GSA Annual Meeting in Indianapolis, Indiana, USA - 2018

Paper No. 244-27
Presentation Time: 9:00 AM-6:30 PM

NUTRIENT TRANSPORT IN SMALL EPHEMERAL AGRICULTURAL WATERSHEDS IN KENTUCKY


BUSKIRK, Reid E.1, MALZONE, Jonathan M.1, KELLEY, Laura2 and BOROWSKI, Walter S.1, (1)Department of Geosciences, Eastern Kentucky University, Richmond, KY 40475, (2)Department of Geosciences, Eastern Kentucky University, 521 Lancaster Avenue, Richmond, KY 40475

Small ephemeral agricultural watersheds in Kentucky have thin impermeable soils, which funnel most farm runoff through ephemeral channels bypassing riparian zones, which makes these channels nutrient contamination hotspots. We used major dissolved anions, cations, and nutrients to characterize and understand how surface water-groundwater interactions control nutrient transport during baseflow and stormflow in a watershed containing fertilized cropland and grazing pasture in Madison County Kentucky. During 2017-2018, water samples collected from eight summer storms and from baseflow surface and groundwater in the main channel and subtributaries were analyzed for major cations, anions, nutrients, and other chemical parameters. A V-notch weir coupled with a pressure transducer measured watershed discharge. Initial baseflow is Ca-Mg-HCO3-rich groundwater sourced from dolomite bedrock. NO3 sourced from groundwater is the dominant baseflow nutrient under normal conditions. High NO3 concentrations are sourced from an upstream cornfield and various subtributaries. Anomalously high and temporally controlled Ca, Mg, Na, Cl, SO4, PO4, and NH4 concentrations emanate from a waste outlet sourced from the central farm complex. pH increases downchannel from the upwatershed cornfield and the waste outlet suggesting buffering by groundwater.

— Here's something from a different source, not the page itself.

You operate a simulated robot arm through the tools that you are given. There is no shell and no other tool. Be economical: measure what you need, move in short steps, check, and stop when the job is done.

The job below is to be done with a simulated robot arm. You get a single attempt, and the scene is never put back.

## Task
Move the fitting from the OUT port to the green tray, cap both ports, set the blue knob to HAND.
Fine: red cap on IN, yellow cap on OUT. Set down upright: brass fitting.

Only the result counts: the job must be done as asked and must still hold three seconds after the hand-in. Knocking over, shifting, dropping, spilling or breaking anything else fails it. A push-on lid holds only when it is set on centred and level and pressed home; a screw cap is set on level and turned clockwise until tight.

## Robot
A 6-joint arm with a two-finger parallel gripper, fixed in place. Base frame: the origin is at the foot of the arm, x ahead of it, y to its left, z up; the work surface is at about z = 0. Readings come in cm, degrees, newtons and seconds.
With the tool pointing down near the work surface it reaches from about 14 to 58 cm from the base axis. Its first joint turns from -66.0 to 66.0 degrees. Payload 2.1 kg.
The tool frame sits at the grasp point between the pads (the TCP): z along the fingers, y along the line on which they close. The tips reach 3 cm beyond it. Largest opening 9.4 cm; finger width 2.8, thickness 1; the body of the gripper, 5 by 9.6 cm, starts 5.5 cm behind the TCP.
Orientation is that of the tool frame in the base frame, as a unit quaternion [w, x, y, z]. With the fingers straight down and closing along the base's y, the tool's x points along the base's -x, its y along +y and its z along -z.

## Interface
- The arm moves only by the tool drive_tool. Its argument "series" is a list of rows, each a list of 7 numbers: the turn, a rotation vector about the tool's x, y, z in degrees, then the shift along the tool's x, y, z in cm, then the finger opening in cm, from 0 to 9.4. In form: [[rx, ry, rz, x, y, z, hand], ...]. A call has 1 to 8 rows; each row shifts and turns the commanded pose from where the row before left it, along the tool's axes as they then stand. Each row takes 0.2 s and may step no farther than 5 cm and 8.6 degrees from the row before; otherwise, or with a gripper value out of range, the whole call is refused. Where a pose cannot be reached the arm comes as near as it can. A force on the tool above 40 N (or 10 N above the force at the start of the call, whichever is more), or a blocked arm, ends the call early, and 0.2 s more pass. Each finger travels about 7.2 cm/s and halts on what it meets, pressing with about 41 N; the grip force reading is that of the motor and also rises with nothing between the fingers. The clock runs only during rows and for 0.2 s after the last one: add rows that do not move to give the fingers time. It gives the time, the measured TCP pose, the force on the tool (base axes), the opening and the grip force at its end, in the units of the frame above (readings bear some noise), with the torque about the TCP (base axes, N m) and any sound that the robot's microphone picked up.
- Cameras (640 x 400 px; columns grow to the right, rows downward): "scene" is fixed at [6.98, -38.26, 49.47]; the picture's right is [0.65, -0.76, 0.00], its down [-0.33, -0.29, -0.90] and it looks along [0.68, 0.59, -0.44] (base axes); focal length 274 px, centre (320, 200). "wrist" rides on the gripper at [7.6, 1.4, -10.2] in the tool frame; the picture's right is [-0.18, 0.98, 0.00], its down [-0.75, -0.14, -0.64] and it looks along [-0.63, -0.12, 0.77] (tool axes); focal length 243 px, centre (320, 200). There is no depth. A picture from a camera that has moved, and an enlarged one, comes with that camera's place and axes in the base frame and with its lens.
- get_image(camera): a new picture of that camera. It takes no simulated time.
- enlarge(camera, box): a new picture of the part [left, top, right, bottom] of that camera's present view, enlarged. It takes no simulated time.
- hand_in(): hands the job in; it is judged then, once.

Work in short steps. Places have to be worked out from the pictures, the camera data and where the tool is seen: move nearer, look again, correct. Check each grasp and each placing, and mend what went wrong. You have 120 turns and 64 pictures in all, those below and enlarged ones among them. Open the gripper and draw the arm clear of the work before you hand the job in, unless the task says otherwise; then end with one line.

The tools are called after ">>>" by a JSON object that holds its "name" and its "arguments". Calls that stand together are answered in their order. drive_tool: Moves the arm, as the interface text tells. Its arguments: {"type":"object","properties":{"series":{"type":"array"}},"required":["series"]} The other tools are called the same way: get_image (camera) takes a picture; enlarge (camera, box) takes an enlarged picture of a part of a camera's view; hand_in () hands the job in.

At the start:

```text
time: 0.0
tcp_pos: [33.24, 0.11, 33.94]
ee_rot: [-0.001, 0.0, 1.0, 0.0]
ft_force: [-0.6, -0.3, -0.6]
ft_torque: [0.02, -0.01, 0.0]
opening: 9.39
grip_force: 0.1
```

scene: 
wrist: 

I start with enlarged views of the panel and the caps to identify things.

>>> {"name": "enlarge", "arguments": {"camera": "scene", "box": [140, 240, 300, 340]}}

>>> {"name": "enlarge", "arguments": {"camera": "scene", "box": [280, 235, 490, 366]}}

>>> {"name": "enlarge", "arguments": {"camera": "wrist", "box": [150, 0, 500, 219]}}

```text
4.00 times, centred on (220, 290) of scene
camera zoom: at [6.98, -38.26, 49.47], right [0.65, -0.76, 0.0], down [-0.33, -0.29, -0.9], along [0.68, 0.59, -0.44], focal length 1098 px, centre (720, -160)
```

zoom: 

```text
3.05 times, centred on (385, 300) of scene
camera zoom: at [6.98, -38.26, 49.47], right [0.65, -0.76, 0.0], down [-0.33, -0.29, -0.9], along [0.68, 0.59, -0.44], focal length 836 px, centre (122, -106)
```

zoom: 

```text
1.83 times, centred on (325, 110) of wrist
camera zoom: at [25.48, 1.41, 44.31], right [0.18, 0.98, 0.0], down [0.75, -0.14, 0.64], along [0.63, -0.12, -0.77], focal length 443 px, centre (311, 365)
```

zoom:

Groundwater diluted with surface water in subtributaries simultaneously dilutes and buffers waste pipe and agricultural contaminants and enriches main channel baseflow with SO4. Furthermore, subtributary chemistry evolves over the growing season, controlling and generating complex, temporally dependent, baseflow chemistry in the main channel. During storms, high-volume overland flow dilutes groundwater, preventing buffering of runoff. Storms export high NO3, NH4, PO4, and K concentrations as a mixture of NO3-rich groundwater and PO4, NO4, NH4, and K-rich fertilizer and soil sourced surface runoff.